Plumes d’autruche, franges en bandes plastique irisée, satin de fibres mélangées, strass en cristal..., tenue de scène de Dalida de 1980. | Julien Vidal/Galliera/Roger-Viollet

Au Musée Bourdelle, on est loin de cette pop-culture. Les œuvres d’Antoine Bourdelle conversent en silence avec celles d’un contemporain : le couturier espagnol Cristobal Balenciaga, dont les talents de sculpteur de silhouettes sont mis en valeur par le noir qui habille toutes ses silhouettes. Dans l’ancienne demeure et atelier de l’artiste français, les parquets craquent sous les pas, on chuchote en soulevant un rideau-linceul qui protège une tenue fragile des rayons du soleil. Ces « robes-vampires » qui absorbent la lumière pour livrer à l’œil une forme sculpturale géométrique ne sont jamais ausi à l’aise que dans les salles ombragées.

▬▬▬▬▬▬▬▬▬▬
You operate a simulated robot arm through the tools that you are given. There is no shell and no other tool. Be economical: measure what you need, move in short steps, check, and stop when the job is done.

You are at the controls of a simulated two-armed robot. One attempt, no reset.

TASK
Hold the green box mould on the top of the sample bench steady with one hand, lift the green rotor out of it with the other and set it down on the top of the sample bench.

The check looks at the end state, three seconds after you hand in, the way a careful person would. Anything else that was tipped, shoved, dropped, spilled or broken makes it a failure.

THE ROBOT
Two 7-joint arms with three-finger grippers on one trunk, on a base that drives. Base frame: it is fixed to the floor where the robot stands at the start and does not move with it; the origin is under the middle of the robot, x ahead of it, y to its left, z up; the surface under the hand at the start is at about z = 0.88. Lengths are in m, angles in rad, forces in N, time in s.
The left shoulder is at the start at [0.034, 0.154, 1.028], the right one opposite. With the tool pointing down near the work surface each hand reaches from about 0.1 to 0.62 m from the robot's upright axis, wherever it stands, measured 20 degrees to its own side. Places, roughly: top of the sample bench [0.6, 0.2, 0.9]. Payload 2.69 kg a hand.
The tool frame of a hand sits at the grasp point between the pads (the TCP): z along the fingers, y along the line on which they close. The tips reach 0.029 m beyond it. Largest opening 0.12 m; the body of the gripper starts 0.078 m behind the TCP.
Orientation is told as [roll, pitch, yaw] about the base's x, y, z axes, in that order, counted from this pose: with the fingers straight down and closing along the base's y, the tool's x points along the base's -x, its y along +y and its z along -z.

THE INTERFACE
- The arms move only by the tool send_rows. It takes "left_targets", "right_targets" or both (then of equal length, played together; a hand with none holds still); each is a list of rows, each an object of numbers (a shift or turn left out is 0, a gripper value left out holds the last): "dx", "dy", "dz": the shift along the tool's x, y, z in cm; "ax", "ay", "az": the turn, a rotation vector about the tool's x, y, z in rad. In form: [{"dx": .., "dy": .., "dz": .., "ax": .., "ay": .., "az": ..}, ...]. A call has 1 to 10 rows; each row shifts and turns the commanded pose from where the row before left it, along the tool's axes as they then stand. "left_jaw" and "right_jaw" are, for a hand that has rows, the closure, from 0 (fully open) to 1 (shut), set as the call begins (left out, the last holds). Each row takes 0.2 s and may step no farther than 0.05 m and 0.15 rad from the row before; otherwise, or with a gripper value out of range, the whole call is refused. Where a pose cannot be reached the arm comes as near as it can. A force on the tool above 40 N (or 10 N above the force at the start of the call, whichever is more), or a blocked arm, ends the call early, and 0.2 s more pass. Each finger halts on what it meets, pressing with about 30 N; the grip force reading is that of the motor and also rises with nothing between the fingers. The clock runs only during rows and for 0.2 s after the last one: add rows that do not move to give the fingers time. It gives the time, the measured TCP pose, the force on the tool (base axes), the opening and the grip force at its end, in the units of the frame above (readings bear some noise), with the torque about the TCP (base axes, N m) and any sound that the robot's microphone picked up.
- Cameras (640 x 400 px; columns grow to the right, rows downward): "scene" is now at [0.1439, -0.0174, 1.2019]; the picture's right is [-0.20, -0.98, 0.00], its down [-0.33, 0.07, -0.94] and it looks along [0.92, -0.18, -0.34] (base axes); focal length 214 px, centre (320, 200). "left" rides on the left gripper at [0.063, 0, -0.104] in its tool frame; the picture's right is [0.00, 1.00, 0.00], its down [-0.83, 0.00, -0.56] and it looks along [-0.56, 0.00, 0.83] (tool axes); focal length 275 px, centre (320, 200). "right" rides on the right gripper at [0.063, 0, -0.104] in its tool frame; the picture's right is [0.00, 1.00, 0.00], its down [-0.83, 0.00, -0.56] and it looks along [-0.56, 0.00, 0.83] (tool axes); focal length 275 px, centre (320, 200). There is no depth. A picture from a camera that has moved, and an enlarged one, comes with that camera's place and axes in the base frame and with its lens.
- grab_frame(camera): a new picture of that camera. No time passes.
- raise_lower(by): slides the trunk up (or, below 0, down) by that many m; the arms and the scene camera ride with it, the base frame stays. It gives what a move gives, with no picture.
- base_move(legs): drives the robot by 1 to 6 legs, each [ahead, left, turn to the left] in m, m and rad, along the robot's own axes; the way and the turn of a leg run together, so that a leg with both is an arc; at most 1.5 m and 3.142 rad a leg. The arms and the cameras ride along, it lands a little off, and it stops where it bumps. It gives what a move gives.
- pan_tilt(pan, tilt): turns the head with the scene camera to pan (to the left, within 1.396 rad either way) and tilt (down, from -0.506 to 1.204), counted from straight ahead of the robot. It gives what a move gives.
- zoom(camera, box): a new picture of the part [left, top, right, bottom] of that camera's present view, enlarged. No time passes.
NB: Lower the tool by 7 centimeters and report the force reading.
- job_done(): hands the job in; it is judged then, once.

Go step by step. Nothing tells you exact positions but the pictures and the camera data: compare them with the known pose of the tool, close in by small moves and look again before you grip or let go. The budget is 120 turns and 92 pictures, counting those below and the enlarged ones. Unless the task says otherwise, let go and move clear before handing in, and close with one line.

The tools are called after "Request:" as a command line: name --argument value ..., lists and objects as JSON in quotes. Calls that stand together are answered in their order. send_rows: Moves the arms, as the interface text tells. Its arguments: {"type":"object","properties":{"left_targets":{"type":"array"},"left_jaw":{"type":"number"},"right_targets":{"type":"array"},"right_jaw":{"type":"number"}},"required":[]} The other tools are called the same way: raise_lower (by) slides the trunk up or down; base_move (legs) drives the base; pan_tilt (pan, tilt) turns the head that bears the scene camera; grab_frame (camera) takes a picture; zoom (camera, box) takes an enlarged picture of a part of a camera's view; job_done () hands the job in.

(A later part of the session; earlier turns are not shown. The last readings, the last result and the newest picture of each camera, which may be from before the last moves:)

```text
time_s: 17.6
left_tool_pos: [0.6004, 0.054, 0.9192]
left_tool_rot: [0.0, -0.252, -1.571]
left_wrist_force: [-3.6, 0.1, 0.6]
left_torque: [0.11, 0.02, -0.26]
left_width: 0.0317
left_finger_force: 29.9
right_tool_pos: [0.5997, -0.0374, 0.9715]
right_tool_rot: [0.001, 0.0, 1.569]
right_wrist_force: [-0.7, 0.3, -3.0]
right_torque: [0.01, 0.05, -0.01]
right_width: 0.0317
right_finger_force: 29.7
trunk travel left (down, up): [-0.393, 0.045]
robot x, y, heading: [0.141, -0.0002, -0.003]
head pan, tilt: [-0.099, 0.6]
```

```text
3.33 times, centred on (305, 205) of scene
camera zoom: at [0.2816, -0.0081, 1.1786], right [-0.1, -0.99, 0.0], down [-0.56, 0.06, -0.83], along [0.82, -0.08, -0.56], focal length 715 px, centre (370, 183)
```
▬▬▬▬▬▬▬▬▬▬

Les étoffes se disputent les meilleurs effets : les velours noirs, denses et austères, les gazars de soie dont on imagine les craquements. Les ténèbres des églises d’Espagne se devinent dans les lignes racées de ces tenues autour desquelles on tourne religieusement. Et on est presque contrarié quand un ruban de satin couleur poudre vient troubler cette atmosphère recueillie, cette ode au noir. Elitiste et cultivée, cette mode n’est pas moins pertinente que l’époque glamour de Dalida. Il ne faut se priver ni de l’une ni de l’autre.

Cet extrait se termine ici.